>> begin
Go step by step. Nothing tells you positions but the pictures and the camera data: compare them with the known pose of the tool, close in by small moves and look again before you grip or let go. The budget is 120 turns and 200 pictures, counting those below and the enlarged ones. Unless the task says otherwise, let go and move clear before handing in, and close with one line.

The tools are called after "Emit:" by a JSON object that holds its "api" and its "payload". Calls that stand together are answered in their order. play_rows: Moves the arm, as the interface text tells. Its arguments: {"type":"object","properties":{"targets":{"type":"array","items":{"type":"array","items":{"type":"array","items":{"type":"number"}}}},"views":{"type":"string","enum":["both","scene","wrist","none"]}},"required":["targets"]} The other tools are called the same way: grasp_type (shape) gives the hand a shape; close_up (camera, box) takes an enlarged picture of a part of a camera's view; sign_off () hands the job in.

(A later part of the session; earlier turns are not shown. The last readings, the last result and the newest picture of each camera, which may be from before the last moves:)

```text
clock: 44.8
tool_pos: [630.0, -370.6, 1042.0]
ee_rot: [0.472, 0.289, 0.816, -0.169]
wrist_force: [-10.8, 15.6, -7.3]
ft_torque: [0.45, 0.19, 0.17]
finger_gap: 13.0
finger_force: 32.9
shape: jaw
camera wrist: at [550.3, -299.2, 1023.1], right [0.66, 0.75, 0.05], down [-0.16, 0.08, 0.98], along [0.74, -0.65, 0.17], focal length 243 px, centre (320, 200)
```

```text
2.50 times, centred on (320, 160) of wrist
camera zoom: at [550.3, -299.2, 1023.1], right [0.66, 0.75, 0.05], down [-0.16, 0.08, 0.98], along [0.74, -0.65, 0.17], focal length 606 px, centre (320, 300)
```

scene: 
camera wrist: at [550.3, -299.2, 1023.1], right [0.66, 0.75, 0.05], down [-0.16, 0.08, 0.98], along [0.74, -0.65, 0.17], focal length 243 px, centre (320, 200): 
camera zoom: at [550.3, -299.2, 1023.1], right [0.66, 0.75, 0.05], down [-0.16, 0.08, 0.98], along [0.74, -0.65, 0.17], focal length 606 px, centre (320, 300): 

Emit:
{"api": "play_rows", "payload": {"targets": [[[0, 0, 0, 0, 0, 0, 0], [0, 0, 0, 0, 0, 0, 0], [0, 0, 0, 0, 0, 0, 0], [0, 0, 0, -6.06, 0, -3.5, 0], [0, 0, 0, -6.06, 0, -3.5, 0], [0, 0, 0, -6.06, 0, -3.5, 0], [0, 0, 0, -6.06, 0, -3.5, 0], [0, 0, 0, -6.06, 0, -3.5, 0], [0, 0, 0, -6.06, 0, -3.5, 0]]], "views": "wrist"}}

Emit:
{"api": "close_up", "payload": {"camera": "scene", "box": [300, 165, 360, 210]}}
>> end
**Text extract:**
>> begin
In december is, vóór publicatie van dit artikel (13 dec. 2018), op de 4e het "hoogste niveau" te zien (1,08 GW midden op de dag).

Voor inhoudelijk commentaar op de nieuwe cijfers van het Energieopwek.nl portal, zie de rapportage over augustus 2018. Het record voor september 2018 viel al op de 2e (2,24 GW), maar zelfs op vier dagen daarna werd de 2 GW output midden op de dag nog - krap - gehaald: op 13, 18, 26, en zelfs op 27 september nog. Voor oktober is de zonnige 5e de hoogste waarde behaald, 1,93 GW (62% hoger dan de hoogst berekende waarde voor oktober 2017, 1,19 GW op de 15e). In november is de 8e de hoogste waarde gehaald, 1,46 GW. Dit is 59% hoger dan de hoogste waarde berekend voor november 2017 (6e: 0,918 GW). Voor december 2018 moeten we nog even de resterende maand helft afwachten.

Per jaar zijn naast de hoogst gevonden waarden (rood) ook de laagste output maxima weergegeven in blauw. Uiteraard altijd in de wintermaanden december of januari te vinden. Voor 2016, met slechts de laatste 2 dagen in januari gemeten, lag het "maximum" op 262 MW (31e). In 2017 werd het "minimale maximum" op 17 december gevestigd (654 MW).

Vermoedelijk zal de maximaal berekende output in december 2018, vanwege nog ongunstigere zonnestanden, en grotendeels kortere daglengtes, waarschijnlijk niet meer gepasseerd kunnen worden t.o.v. de reeds berekende 1,08 GW op de 4e. Met dat nieuwe resultaat wordt de tot nog toe laagst berekende "hoogste" maand waarde, die voor 21 januari, nu definitief "de laagste" in 2018: 897 MW.
>> end
Return the text extract unchanged, from "In december is, vóór" to its end.

**Task output:**
In december is, vóór publicatie van dit artikel (13 dec. 2018), op de 4e het "hoogste niveau" te zien (1,08 GW midden op de dag).

Voor inhoudelijk commentaar op de nieuwe cijfers van het Energieopwek.nl portal, zie de rapportage over augustus 2018. Het record voor september 2018 viel al op de 2e (2,24 GW), maar zelfs op vier dagen daarna werd de 2 GW output midden op de dag nog - krap - gehaald: op 13, 18, 26, en zelfs op 27 september nog. Voor oktober is de zonnige 5e de hoogste waarde behaald, 1,93 GW (62% hoger dan de hoogst berekende waarde voor oktober 2017, 1,19 GW op de 15e). In november is de 8e de hoogste waarde gehaald, 1,46 GW. Dit is 59% hoger dan de hoogste waarde berekend voor november 2017 (6e: 0,918 GW). Voor december 2018 moeten we nog even de resterende maand helft afwachten.

Per jaar zijn naast de hoogst gevonden waarden (rood) ook de laagste output maxima weergegeven in blauw. Uiteraard altijd in de wintermaanden december of januari te vinden. Voor 2016, met slechts de laatste 2 dagen in januari gemeten, lag het "maximum" op 262 MW (31e). In 2017 werd het "minimale maximum" op 17 december gevestigd (654 MW).

Vermoedelijk zal de maximaal berekende output in december 2018, vanwege nog ongunstigere zonnestanden, en grotendeels kortere daglengtes, waarschijnlijk niet meer gepasseerd kunnen worden t.o.v. de reeds berekende 1,08 GW op de 4e. Met dat nieuwe resultaat wordt de tot nog toe laagst berekende "hoogste" maand waarde, die voor 21 januari, nu definitief "de laagste" in 2018: 897 MW.